La compagnie Disney vit une crise sans précédent à cause du Covid-19. Ses revenus ont été divisé par deux pendant la crise. Kevin Mayer, qui était le PDG de Disney+, a quitté sa fonction pour devenir le directeur de TikTok, le réseau social vidéo bien connu des 15-25 ans. Pourtant, au cours de son histoire, la compagnie Disney a su tirer profit des moments de crise. Ce fut le cas pendant la Seconde Guerre mondiale ainsi qu’au début de la Guerre Froide. Pierre Cras, qui est historien et Docteur en civilisation américaine a publié l’année dernière une étude sur le sujet, intitulée Entre politique de bon voisinage et films d’animation de propagande : Walt Disney s’en va-t-en guerre (1941 -1948).

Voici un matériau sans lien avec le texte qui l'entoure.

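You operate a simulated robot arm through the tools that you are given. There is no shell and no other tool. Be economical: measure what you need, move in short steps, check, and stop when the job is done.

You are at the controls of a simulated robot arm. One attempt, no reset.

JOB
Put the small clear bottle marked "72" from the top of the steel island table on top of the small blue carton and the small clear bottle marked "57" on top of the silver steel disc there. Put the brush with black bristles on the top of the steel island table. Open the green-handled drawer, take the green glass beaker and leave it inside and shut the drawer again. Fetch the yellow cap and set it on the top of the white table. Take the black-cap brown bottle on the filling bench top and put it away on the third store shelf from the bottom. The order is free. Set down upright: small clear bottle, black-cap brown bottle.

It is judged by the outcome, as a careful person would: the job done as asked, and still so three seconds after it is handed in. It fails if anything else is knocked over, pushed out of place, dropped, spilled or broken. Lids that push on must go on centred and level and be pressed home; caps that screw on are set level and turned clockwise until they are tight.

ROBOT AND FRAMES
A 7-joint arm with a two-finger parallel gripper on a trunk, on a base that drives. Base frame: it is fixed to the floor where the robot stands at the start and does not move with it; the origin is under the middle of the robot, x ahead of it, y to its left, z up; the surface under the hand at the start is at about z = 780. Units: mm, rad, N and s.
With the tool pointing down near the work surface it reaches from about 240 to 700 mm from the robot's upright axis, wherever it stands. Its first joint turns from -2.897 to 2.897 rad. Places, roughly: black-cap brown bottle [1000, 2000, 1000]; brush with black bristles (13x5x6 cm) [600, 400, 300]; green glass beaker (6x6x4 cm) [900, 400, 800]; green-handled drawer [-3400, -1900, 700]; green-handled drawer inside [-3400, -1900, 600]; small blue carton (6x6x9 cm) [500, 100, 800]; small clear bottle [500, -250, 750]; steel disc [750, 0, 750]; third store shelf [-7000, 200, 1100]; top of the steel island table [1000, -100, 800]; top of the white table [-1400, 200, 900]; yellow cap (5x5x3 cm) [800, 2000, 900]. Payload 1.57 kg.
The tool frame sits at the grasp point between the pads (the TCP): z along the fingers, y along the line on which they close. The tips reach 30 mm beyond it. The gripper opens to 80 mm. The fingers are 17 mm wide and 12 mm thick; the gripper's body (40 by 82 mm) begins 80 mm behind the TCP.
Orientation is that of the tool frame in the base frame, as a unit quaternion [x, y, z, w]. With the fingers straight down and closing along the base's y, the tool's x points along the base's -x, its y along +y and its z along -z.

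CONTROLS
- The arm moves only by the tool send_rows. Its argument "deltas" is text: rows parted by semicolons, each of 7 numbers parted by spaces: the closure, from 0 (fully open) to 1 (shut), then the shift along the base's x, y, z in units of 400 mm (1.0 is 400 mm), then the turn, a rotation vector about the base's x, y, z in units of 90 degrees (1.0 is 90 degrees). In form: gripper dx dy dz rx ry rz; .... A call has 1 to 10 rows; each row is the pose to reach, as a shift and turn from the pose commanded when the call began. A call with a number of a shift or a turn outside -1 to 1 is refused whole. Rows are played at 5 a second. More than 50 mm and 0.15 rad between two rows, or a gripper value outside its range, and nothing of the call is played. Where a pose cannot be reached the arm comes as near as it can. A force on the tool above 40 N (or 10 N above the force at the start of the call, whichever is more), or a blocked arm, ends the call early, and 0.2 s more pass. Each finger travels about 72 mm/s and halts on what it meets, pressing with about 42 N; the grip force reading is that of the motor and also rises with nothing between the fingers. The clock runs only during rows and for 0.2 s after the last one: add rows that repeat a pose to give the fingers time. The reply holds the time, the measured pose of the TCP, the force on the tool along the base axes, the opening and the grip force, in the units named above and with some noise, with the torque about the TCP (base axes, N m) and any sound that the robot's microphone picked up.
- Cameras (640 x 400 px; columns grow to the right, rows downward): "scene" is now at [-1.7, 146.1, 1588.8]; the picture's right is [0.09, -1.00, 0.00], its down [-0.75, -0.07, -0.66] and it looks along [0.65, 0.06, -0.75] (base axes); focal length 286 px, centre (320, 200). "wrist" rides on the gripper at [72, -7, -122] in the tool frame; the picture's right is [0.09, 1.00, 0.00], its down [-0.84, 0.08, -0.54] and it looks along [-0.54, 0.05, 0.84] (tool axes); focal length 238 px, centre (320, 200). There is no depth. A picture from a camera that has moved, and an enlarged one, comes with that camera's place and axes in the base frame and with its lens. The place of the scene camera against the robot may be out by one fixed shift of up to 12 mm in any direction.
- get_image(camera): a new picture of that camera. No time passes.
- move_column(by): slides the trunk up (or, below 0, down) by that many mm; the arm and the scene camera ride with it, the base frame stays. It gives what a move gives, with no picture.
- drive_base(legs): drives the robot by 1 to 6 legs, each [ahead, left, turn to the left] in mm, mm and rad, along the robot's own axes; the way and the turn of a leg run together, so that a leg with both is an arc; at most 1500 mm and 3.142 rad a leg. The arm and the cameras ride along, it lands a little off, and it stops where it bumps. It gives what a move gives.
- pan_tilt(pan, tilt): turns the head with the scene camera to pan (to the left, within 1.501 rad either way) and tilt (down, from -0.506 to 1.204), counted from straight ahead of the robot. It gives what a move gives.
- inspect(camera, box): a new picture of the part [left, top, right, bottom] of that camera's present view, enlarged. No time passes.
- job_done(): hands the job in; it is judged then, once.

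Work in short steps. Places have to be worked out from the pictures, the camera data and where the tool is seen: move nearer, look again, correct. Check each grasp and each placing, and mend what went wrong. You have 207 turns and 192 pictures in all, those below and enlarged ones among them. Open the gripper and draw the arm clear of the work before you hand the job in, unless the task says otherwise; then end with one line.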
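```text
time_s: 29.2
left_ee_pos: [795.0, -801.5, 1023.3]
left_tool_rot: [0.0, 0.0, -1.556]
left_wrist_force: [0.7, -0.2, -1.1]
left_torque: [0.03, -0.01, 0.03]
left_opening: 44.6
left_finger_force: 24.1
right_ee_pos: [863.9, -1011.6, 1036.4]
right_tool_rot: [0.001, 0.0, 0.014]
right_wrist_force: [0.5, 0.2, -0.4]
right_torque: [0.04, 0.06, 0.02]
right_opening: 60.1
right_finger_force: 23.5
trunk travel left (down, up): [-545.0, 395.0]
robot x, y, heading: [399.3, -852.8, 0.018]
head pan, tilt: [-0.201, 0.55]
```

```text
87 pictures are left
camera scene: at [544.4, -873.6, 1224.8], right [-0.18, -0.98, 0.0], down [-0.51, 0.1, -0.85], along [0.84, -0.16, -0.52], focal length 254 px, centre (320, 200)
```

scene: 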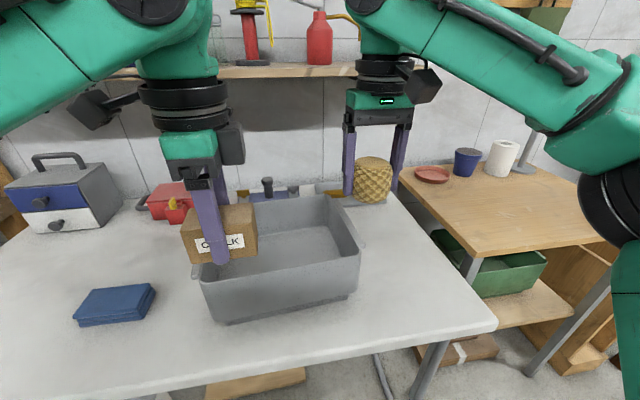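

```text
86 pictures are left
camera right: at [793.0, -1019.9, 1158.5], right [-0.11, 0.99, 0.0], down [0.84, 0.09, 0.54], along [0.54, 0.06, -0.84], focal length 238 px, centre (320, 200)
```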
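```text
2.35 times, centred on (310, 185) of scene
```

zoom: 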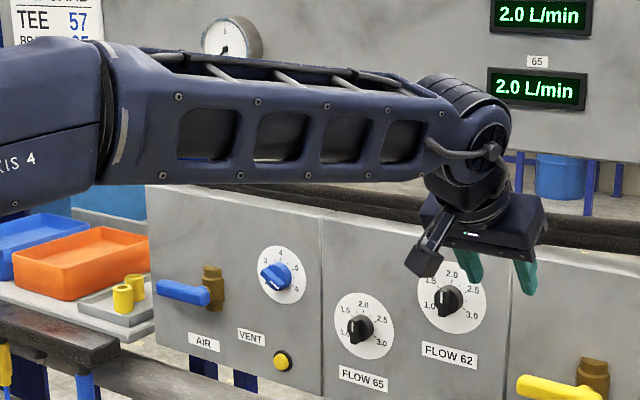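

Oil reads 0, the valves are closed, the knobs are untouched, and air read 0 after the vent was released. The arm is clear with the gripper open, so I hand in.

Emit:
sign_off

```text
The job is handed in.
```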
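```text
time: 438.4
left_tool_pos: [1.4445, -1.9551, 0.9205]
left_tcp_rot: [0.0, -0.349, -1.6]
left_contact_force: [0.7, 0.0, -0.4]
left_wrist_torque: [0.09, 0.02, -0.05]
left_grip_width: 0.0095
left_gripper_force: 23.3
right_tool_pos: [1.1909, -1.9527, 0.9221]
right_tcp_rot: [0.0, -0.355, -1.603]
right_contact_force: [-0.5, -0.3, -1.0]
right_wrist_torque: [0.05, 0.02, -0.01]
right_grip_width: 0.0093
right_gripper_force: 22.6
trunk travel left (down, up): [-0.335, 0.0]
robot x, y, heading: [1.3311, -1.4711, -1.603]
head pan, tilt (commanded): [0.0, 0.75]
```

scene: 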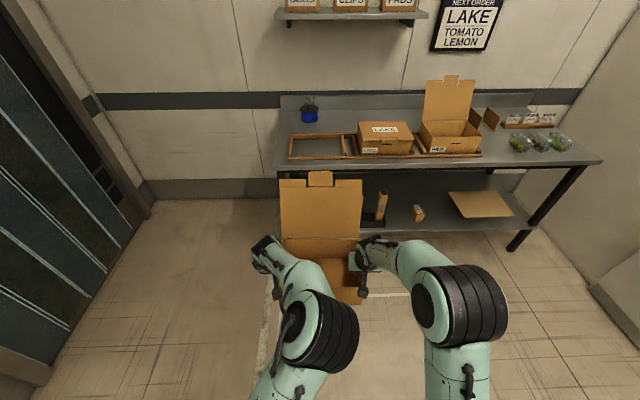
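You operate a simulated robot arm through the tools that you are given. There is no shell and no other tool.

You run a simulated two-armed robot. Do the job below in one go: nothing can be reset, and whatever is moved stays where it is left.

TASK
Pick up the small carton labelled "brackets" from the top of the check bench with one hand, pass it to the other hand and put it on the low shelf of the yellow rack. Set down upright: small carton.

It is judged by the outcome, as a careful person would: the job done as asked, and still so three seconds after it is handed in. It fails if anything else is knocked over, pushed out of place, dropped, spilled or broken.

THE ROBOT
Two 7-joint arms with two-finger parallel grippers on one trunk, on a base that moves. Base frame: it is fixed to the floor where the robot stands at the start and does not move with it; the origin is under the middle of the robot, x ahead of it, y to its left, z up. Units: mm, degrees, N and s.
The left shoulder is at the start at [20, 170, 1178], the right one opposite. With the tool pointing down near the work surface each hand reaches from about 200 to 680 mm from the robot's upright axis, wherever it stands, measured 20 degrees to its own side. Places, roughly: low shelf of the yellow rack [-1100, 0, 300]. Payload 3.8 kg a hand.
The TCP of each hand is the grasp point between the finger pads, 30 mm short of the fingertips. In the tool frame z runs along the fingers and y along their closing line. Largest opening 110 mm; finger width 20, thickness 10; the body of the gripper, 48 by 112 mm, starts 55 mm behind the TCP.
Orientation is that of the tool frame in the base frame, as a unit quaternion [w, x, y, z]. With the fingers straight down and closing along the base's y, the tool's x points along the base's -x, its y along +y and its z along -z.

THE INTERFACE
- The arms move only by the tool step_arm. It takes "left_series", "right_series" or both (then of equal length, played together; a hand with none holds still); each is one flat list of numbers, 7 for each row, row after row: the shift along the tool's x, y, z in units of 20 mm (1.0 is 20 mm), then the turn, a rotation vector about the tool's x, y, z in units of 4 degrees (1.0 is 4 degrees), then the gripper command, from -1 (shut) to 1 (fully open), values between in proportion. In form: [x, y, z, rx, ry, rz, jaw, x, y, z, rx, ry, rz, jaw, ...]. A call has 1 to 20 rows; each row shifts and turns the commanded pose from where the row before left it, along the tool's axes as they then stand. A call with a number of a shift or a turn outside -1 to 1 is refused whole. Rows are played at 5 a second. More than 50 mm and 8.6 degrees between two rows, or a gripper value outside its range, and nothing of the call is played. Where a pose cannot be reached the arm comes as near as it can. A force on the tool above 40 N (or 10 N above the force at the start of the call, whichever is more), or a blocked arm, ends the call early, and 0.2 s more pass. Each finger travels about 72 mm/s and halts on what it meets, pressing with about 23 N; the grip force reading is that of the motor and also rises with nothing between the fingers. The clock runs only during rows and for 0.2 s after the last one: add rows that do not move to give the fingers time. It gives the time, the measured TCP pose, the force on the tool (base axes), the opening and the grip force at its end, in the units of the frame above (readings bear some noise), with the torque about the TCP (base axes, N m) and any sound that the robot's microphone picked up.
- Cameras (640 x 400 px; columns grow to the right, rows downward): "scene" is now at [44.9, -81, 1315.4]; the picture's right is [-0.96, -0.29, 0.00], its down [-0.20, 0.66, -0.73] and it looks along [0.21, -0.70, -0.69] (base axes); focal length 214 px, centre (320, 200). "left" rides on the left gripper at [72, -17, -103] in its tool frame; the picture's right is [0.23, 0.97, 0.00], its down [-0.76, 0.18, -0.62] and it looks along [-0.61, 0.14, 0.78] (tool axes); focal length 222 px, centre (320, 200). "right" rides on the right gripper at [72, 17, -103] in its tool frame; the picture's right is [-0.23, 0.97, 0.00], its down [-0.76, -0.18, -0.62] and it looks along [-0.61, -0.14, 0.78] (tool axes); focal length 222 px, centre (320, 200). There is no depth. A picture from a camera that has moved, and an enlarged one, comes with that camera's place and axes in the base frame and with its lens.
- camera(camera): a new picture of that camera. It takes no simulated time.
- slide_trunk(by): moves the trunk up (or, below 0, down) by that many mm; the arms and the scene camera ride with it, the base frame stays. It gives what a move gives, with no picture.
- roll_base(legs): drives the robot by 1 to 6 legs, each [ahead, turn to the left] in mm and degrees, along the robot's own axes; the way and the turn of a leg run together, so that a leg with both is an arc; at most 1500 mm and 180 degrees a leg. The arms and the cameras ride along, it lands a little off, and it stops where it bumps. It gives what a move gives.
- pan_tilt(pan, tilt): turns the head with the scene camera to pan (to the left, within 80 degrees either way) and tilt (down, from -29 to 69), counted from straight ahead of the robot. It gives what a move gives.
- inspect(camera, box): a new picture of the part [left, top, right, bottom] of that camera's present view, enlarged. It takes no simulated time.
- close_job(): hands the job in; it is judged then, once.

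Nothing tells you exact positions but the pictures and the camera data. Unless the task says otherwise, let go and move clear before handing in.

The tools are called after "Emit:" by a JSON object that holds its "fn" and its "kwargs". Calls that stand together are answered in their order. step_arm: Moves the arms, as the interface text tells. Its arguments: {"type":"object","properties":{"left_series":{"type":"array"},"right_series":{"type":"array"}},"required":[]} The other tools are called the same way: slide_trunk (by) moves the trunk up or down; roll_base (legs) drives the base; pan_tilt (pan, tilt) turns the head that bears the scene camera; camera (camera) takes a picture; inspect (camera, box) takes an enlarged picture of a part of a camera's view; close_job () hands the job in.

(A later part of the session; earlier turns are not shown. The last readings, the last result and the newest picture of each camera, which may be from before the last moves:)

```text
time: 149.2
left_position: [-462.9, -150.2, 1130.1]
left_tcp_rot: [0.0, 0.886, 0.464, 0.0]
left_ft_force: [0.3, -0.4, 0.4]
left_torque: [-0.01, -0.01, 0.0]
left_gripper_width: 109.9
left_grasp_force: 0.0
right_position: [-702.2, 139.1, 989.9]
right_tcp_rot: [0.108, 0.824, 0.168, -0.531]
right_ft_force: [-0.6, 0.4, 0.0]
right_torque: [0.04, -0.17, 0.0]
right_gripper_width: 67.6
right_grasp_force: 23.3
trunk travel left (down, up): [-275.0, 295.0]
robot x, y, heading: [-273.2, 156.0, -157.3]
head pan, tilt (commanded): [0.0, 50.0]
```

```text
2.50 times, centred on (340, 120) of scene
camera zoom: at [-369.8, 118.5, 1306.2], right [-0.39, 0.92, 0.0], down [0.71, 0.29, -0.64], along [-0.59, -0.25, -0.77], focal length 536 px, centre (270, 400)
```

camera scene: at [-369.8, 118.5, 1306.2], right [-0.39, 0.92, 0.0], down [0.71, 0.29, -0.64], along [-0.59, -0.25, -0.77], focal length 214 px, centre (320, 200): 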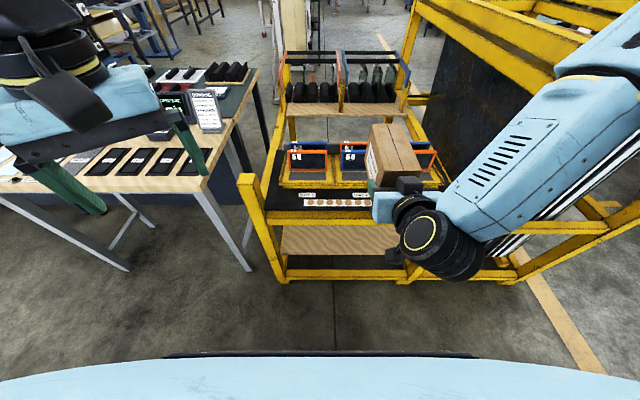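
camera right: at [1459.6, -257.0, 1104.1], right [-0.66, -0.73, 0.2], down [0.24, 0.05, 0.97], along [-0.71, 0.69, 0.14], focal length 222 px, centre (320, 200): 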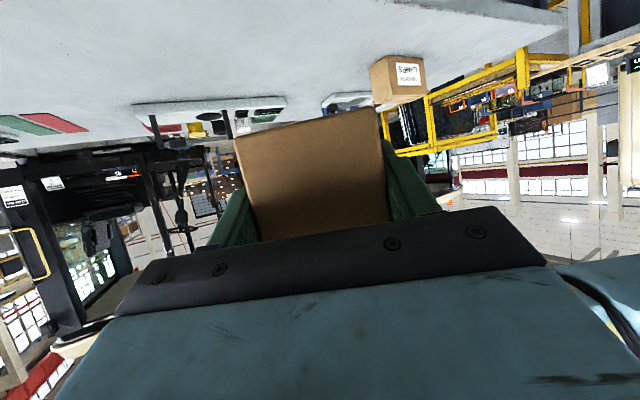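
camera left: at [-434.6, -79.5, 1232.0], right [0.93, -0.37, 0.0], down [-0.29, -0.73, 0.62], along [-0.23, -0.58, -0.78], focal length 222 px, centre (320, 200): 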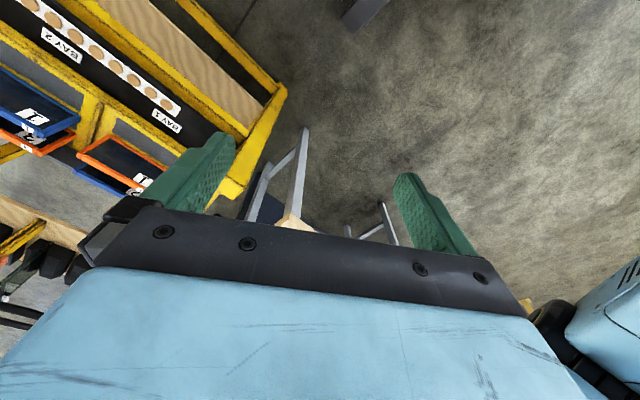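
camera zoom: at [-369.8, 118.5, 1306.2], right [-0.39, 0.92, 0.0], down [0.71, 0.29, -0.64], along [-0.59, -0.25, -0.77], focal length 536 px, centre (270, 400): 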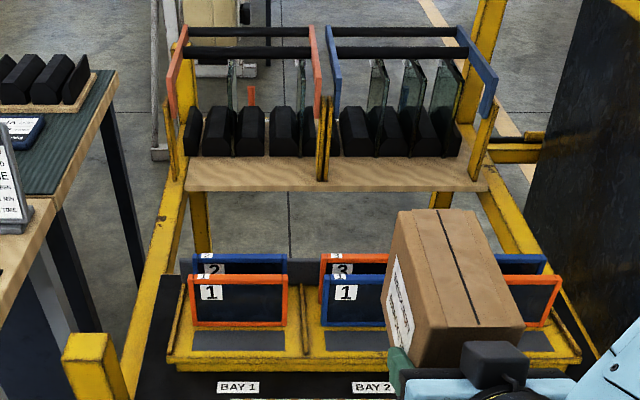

Les Etats-Unis, qui ne voulaient pas prendre part aux affaires de la vieille Europe, sortent de leur isolationnisme en 1941 pour s’impliquer dans les affaires du monde. Walt Disney, sa femme Lillian ainsi que seize de leurs employés vont s’envoler pour une tournée sud-américaine qui durera près de dix semaines. Toutefois, ce n’est plus uniquement sous le statut de producteur américain qu’il va s’illustrer mais bien comme ambassadeur de bonne volonté, agissant donc tel un diplomate défendant la culture américaine. Celle-ci est alors en pleine expansion auprès des gouvernements d’Amérique Latine. En fait, cette approche diplomatique s’inscrit dans le principe de la politique étrangère de « bon voisinage » initiée en 1933 par le Président Franklin Delano Roosevelt. Selon l’homme d’affaires et diplomate Nelson Rockefeller, il s’agit de défendre en Amérique Latine « les relations culturelles et commerciales de la nation qui pourrait nuire à la défense de l’Occident », considérée comme une poudrière où circule l’idéologie nazie. Au Brésil par exemple, Walt Disney rencontre le président Getulio Vargas, ainsi que quelques uns de ses ministres. La première diffusion publique du film Fantasia a lieu à Rio, le 23 août 1941, au milieu d’un public mondain. L’opération est avant tout commerciale.
Le deuxième pays où il fait escale, c’est l’Argentine, où les relations avec les Etats-Unis sont difficiles, notamment après la prise de pouvoir du vice-président Ramon Castillo en juin 1941. Dans une note qu’il rédige pour défendre sa stratégie, Nelson Rockefeller y affirme que « les films sont un médium de premier choix pour promouvoir la compréhension et de meilleures relations entre les peuples ». Quoi de tel que de faire appel à un producteur qui enthousiasme petits et grands ? Néanmoins, ni la droite nationaliste qui publie des réquisitoires contre Walt Disney, ni les communistes qui voient en lui l’entrepreneur qui maltraite ses salariés ne l’accueillent avec gaieté. Malgré les polémiques, la création d’un studio Disney en Argentine marque la victoire de cet instrument de bon voisinage et qui devient très vite un succès mondial. Selon le sociologue français Jacques Ellul, cette propagande par l’image est en fait une propagande à ressort sociologique “sophistiquée” et “contraignante”, agissant sur l’inconscient des spectateurs qui découvrent un nouveau système de valeurs. D’ailleurs, écrit Pierre Cras, « le canard nord-américain Donald Duck, le perroquet brésilien José Carioca et le coq mexicain Panchito Pistoles est symbolique et est censé illustrer visuellement cet esprit de fraternité ».
Néanmoins, ce succès mondial ne fait pas l’unanimité dans les locaux de Walt Disney. 600 employés font grève pour revendiquer une amélioration de leur condition de travail. Ce n’est qu’au retour de la tournée de Walt Disney que les salariés obtiennent des avancées sociales. Augmentation des salaires, normalisation de la semaine des 40 heures, le groupe finit par céder.
L’effort consenti aura finalement payé, Disney continue encore aujourd’hui de fasciner à travers les frontières. Avec le coronavirus, 54,5 millions de personnes se sont abonnés à leur service de vidéo à la demande.